Five More Astounding Things To Know About John Cale
In our last episode, we corrected what we saw as the great imbalance of attention paid to the two most famous members of the original band The Velvet Underground: We're giving John Cale his rightful due and catching him up to Lou Reed as an innovator and influence of music enduring from that time to today. Let's continue our career safari.
Source books include: Love Goes to Buildings on Fire: Five Years in New York That Changed Music Forever by Will Hermes and The Velvet Underground: An Illustrated History of a Walk on the Wild Side by Jim DeRogatis, both excellent reads for Velvet-heads.
#6 John Cale was partly responsible for an early dance-craze parody song "The Ostrich."

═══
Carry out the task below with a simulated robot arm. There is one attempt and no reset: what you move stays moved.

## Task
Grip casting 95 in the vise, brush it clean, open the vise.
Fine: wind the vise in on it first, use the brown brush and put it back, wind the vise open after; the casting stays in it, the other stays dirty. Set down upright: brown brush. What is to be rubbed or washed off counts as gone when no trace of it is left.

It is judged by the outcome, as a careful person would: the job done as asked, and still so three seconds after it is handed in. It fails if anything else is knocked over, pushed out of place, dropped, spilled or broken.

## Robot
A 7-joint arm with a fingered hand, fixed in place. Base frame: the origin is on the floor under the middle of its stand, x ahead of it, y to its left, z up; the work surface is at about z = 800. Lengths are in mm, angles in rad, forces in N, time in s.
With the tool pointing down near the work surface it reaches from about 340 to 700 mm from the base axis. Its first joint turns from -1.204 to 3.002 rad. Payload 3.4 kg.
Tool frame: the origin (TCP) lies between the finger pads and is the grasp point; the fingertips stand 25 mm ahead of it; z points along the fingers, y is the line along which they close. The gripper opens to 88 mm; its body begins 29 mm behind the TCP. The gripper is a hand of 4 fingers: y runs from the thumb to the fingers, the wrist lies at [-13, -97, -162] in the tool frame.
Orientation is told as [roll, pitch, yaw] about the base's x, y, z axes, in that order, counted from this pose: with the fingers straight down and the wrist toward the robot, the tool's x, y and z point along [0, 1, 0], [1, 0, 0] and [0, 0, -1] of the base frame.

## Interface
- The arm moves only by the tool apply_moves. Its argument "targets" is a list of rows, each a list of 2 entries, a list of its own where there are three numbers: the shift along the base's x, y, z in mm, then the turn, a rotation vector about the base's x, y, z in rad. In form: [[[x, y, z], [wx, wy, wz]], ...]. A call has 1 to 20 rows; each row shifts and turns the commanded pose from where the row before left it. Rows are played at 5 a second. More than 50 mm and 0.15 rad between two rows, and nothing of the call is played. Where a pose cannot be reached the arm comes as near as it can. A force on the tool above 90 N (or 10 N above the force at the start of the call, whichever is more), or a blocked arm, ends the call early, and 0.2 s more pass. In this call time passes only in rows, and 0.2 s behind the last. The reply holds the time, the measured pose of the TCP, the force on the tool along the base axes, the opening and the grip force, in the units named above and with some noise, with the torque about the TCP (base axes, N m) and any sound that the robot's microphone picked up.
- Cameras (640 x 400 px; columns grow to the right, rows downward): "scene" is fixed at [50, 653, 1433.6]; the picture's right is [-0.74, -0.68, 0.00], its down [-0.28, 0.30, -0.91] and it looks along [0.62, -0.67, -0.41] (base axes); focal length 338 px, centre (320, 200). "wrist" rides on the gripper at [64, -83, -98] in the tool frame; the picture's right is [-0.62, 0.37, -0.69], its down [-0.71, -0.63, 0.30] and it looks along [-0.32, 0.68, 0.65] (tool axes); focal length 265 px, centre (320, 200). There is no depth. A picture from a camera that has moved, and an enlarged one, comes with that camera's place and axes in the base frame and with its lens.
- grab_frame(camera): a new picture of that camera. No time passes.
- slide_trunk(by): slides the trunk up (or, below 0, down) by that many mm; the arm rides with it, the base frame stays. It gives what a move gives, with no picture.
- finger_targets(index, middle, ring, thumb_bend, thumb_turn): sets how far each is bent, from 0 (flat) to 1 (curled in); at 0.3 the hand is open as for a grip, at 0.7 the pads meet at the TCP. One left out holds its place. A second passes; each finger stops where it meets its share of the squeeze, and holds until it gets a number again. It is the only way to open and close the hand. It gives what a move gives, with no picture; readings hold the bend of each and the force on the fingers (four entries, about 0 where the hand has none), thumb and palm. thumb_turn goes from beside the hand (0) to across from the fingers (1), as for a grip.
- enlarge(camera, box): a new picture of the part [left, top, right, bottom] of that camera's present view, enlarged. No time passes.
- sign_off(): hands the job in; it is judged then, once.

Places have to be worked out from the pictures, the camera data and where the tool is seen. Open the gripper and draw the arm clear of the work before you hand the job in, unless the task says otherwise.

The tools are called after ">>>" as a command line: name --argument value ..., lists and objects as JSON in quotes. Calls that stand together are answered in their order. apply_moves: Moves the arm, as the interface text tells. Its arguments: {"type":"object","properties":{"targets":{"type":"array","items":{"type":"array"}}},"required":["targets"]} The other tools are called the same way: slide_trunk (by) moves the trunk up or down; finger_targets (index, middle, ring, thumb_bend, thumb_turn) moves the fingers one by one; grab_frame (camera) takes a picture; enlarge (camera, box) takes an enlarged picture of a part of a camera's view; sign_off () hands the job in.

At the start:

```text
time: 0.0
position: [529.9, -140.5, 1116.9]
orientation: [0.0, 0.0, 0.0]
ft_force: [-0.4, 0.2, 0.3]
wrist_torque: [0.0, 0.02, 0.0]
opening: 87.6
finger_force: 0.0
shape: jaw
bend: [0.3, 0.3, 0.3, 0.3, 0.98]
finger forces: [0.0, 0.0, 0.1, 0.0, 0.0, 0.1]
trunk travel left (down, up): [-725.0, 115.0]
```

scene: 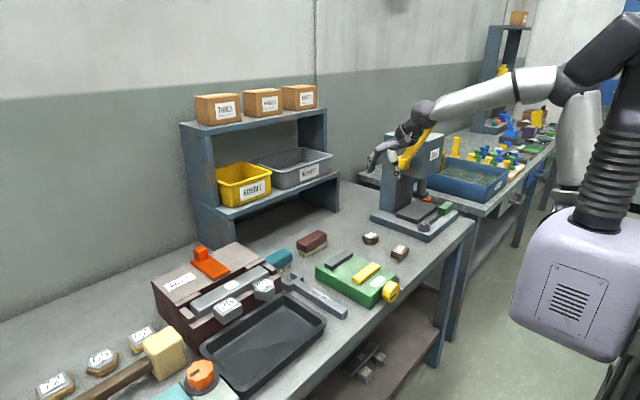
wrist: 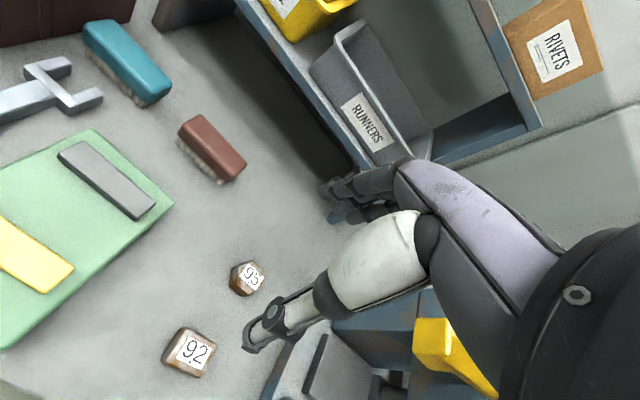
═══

Cale's name, predictably, gets left off both the record label and the YouTube credit, but he was part of the early gag-novelty band The Primitives, a group hastily assembled to promote the single which Lou Reed had dashed off. Reed (who always seemed to draw inspiration from something he read, see title of band) read an article about how ostrich feathers were supposed to be a new fashion craze and made up a dance and hit single on the spot. Then John Cale, Tony Conrad, and Walter DeMaria were united under the Pickwick record label to go promote the single at live performances. It didn't take off as predicted, but it cemented Reed and Cale as a creative team and launched their combined exploration of just how much they could mess with their audience's heads - literally, as the Ostrich instructs you to put your head between your legs.
Fun side trivia: Primitive Tony Conrad was also a Harvard graduate in Mathematics and designed dazzle camouflage painting patterns for the US Navy. Weapons-grade pop art!
#7 Worked with Brian Eno in producing Wrong Way Up.
Wrong Way Up was an album released in 1990 which was a collaboration between John Cale and Brian Eno. It's almost indefinable, but falls between synthpop, new wave, and prog-rock, kind of like a more upbeat Depeche Mode. Here's one of the more prominent tracks, "Been There, Done That ":
The name Brian Eno should itself be familiar to you, even if his name has never graced a Top-40 chart. He's the ground-breaking studio producer who has worked in conjunction with Depeche Mode, Coldplay, Laurie Anderson, David Byrne, Devo, and just about the who's who of New York new wave. Eno is another name, we vow, which will have its day within our pages.
#8 Made the eeriest cover of "Heartbreak Hotel" ever.
Hey, Elvis fans, paste your eardrums on this haunting cover of Elvis' "Heartbreak Hotel" and see if it doesn't shake the sequins off you:
Yeah, that wasn't Marilyn Manson, that was John Cale in 1975 from the album Slow Dazzle, which you now must hunt down and play obsessively until your brains turn to Halloween candy corn.
#9 Produced Patti Smith's album Horses.
And Patti Smith asked for him by name. Horses is an album that casts a long shadow in rock history, often celebrated as one of the greatest punk albums ever and lauded by Rolling Stone, NME, and Spin.
Guess we have to post a vid, huh?
#10 His latest studio album Shifty Adventures in Nookie Wood...
Not so remarkable on its own - but he's in his LA studio with Danger Mouse and his daughter Eden Cale. Here's a track from that:
Hey, he's currently age 71 as of this writing, and this album just hit the shelves (and digital download) last year. That's the astounding part!
What can we take away from all this? John Cale was sort of a spiritual godfather to punk and new wave, and central to the exploding New York art and music scene of the 1970s. That time and place was such a laboratory of music innovation, birthing so many great bands in the legendary CBGB's club that still influence what we all listen to today, that it seems almost supernatural, as if ancient Greek muses and pixies descended on the area to deliberately kick the hippies out of culture and save mankind from disco.
And Cale was eons ahead of his time. As you can see from exploring his career, he was making music in the '70s that most people just discovered in the past two decades. Lou Reed is certainly worth lauding, too, but come on, what does John Cale have to do to get some credit around here?